First Coast News Anchor Heather Crawford was getting her teeth cleaned when her dental hygienist said she was surprised that she still had her wisdom teeth. She proceeded to tell Heather that new research shows we are evolving and that future generations may not even grow wisdom teeth down the road. Curious, we had to verify this claim.
Our Verify Team reached out to Matt Gilg, a biology professor at the University of North Florida who also teaches evolution. He said about a third of the population doesn't grow wisdom teeth at all.
"It's unknown whether or not there's a genetic basis to that," he said. "If there is a genetic basis then it's possible that could change and in future human generations."
We also spoke with Andrew and Brian Maples, dentists at Advanced Dental Services. They said they don't really see an increase or decrease in patients who have wisdom teeth; that it depends on a case-by-case basis. They also said they rarely see people without any wisdom teeth.

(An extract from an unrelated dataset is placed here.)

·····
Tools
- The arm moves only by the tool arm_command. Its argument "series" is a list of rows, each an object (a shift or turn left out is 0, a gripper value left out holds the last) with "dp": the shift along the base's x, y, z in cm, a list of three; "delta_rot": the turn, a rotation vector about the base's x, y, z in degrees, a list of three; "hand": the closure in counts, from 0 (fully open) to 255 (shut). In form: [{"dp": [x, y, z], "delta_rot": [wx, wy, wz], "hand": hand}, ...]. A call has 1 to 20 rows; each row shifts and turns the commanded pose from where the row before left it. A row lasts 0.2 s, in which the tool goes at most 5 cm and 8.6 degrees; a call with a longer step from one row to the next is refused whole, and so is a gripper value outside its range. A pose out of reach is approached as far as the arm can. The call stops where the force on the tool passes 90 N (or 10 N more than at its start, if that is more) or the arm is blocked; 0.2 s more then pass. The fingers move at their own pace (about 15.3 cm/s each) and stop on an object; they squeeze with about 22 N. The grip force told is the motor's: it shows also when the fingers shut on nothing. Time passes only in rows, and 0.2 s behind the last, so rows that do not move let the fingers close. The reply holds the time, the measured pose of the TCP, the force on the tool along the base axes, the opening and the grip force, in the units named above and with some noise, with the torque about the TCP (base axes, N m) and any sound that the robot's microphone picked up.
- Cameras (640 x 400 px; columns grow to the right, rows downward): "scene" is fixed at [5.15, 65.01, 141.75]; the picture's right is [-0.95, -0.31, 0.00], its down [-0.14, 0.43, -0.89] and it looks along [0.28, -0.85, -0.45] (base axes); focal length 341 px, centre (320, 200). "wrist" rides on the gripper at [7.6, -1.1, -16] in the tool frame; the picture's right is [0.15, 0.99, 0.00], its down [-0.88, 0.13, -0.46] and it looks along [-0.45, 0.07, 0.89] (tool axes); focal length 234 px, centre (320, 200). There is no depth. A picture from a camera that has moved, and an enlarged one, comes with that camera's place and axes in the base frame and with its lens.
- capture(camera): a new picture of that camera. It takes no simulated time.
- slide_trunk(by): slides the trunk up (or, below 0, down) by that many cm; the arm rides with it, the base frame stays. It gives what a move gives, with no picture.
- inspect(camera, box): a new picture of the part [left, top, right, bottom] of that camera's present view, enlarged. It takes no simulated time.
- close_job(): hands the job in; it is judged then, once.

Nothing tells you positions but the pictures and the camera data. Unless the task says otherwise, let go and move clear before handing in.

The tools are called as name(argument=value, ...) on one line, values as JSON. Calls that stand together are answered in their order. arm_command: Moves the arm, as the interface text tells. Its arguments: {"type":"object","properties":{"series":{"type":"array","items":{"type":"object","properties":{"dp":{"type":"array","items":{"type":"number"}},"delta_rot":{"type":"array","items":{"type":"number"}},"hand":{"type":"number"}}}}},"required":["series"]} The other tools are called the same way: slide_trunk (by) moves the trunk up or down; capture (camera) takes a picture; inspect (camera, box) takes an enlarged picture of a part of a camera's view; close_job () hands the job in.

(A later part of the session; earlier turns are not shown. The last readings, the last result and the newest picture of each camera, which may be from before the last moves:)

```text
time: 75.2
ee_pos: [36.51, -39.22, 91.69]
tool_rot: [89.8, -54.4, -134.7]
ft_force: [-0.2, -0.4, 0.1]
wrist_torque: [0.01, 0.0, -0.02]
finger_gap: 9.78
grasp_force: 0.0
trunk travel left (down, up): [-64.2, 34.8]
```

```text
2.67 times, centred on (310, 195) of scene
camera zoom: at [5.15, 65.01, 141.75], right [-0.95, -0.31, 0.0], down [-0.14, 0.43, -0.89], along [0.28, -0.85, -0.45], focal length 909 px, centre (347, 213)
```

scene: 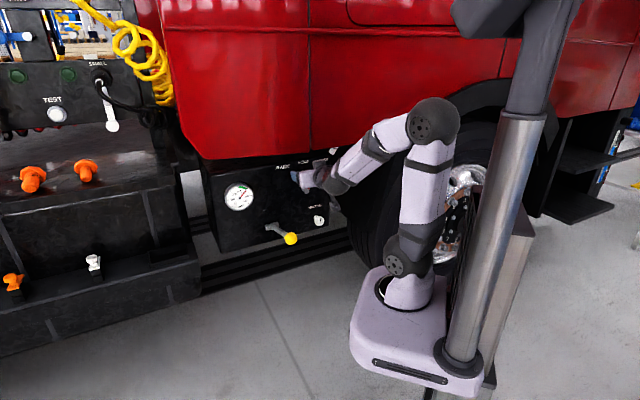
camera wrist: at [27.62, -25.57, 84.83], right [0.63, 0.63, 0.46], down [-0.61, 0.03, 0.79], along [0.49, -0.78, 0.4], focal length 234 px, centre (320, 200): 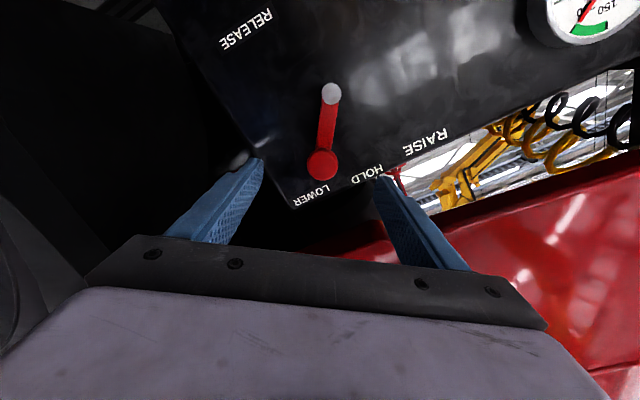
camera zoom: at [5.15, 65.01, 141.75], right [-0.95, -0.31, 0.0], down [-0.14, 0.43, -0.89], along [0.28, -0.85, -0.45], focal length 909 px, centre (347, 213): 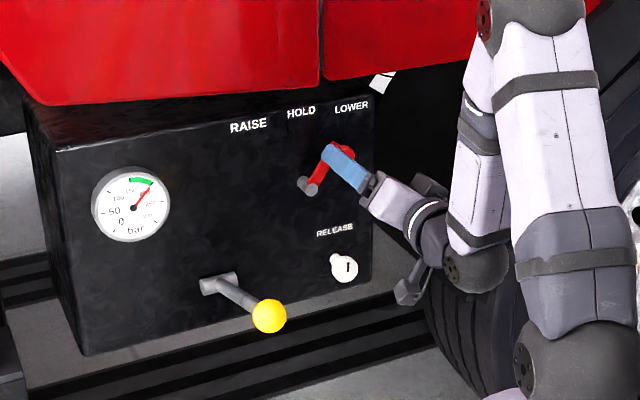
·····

"As the human brain expanded, our jaw bone got shorter and so with the shortening of the jaw bone, it basically cramped all those teeth into a shorter space, which is why a lot of humans have problems with wisdom teeth," Gilg said. "That can cause health problems and things like that, but there are some people that don't grow them."
VERIFY: So are wisdom teeth about to be a thing of the past? We can verify that it's just too early to tell.